Is the post Covid boom over? A reality check for Ryanair, Easyjet, Wizz Air and Jet2

Yesterday saw shares in Easyjet, Wizz Air, Jet2 and British Airways owner the IAG plunge dramatically as some of Britain’s biggest carrier’s were given a reality check following results from Ryanair.

The airline posted a sharp fall in profit and warned of “materially lower” ticket fares in the coming months as consumers tighten their belts. The typically bullish Dublin outfit’s shares were languishing down 17 per cent on the Euronext by close of play.

After a near two-year-long post-pandemic boom, the UK’s listed airlines may finally have hit some turbulence.

Since the pandemic, Europe and much of the globe has witnessed a surge in demand for travel, as holidays top the agenda following years of lockdown.

Such soaring demand, which resulted in a string of record profit hauls at many major airlines, began a steep rise in airfares.
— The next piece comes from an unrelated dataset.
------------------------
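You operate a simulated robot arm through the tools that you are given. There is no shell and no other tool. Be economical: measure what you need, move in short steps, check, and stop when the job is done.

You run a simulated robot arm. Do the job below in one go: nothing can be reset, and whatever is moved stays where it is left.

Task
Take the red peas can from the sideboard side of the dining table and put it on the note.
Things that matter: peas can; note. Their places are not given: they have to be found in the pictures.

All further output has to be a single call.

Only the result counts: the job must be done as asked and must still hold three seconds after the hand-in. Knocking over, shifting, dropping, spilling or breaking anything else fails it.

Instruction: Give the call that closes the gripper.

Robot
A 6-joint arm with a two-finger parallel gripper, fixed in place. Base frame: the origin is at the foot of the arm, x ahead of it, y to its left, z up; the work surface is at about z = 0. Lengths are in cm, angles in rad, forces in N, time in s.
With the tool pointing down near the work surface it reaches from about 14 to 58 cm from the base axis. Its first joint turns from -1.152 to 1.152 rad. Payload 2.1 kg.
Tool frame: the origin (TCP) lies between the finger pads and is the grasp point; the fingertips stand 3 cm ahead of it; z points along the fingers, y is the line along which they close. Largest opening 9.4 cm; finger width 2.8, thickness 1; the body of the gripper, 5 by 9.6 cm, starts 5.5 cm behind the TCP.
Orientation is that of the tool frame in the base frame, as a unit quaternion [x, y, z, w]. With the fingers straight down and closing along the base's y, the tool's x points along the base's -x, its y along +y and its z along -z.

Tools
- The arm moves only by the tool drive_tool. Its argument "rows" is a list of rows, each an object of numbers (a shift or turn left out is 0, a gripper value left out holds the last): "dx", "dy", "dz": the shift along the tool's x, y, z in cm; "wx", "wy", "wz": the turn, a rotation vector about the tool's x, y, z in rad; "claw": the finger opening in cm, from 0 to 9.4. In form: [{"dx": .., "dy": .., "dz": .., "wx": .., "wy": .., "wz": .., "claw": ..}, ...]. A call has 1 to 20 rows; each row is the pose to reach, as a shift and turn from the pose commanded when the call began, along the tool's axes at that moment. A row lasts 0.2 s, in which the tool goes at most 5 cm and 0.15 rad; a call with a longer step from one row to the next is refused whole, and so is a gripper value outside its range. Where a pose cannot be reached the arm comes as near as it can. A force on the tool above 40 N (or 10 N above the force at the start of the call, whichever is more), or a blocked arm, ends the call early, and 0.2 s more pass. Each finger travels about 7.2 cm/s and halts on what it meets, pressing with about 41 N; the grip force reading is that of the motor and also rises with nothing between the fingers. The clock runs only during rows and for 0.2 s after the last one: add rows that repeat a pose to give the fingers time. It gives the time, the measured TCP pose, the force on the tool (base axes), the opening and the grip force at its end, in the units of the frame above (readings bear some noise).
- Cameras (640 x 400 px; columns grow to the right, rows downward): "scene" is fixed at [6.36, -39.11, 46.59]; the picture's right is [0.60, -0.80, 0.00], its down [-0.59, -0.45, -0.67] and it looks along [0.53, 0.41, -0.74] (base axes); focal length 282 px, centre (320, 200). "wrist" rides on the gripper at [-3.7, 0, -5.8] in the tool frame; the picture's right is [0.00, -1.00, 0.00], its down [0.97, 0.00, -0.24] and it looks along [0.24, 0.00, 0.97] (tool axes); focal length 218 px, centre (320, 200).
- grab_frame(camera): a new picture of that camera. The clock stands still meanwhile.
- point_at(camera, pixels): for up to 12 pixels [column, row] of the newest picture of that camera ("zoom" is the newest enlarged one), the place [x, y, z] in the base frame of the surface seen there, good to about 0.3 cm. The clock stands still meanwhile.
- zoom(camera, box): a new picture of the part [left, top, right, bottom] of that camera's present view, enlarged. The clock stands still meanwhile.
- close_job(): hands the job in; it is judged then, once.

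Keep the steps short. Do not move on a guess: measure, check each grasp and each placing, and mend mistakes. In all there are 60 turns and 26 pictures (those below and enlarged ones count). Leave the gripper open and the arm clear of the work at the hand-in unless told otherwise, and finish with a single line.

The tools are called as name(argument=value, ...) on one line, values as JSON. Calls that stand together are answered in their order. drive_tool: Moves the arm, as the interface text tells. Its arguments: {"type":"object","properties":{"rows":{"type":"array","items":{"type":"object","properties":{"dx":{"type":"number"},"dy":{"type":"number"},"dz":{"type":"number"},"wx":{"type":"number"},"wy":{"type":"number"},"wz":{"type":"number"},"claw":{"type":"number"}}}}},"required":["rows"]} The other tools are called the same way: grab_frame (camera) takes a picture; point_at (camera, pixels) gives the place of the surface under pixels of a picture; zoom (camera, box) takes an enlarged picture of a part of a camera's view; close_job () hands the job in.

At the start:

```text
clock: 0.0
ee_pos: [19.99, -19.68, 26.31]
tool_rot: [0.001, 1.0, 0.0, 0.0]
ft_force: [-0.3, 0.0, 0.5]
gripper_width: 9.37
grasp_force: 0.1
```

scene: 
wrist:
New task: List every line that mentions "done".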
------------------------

This was compounded by supply chain issues at the world’s largest plane manufacturers, which has constrained aircraft deliveries and the availability of flights.

The significance of Ryanair’s announcement, then, should not be understated and explains much of Monday’s sell-off. The impact was such that Premier Inn owner Whitbread and Holiday Inn owner Intercontinental Hotels Group were both among the FTSE 100’s biggest fallers, as investors feared consumer spend across the travel sector would fall.

“In the same way some popular brands are now having to reach for discount codes to tempt shoppers to trade up again, Ryanair has informed markets that greater ‘price stimulation’ will be needed this summer – in plain language it’s pushed passengers past their limit and needs to roll back on the further price hikes it had anticipated making,” Danni Hewson, head of financial analysis at AJ Bell.

He added: “The old adage that the best cure for rising prices is rising prices appears once again to have been on the money.”

The budget airlines will be most impacted given their model. The IAG’s fall can be partially explained by its subsidiary Vueling, Spain’s largest low-cost carrier.

But it follows wider warnings from across the pond over the last month. Lufthansa has flagged “negative market trends,” while some US airlines have recently slashed fares on domestic routes.

It also falls against a backdrop of the increasingly pressing, yet costly, need to transition to greener fuels. The boss of the IAG, Luis Gallego, called for urgent action to scale up the supply of Sustainable Aviation Fuel (SAF), a biofuel seen as critical to the industry’s climate goals, on Monday. The group has already invested over $1bn in the nascent technology as it looks to hit a target of using it for 10 per cent of its flights by 2030.

Looking at the history of airlines, profits are often very cyclical, with booms tending to be followed in quick succession busts.

Yesterday’s sell-off could be a signal the industry has topped out in its most recent profit cycle.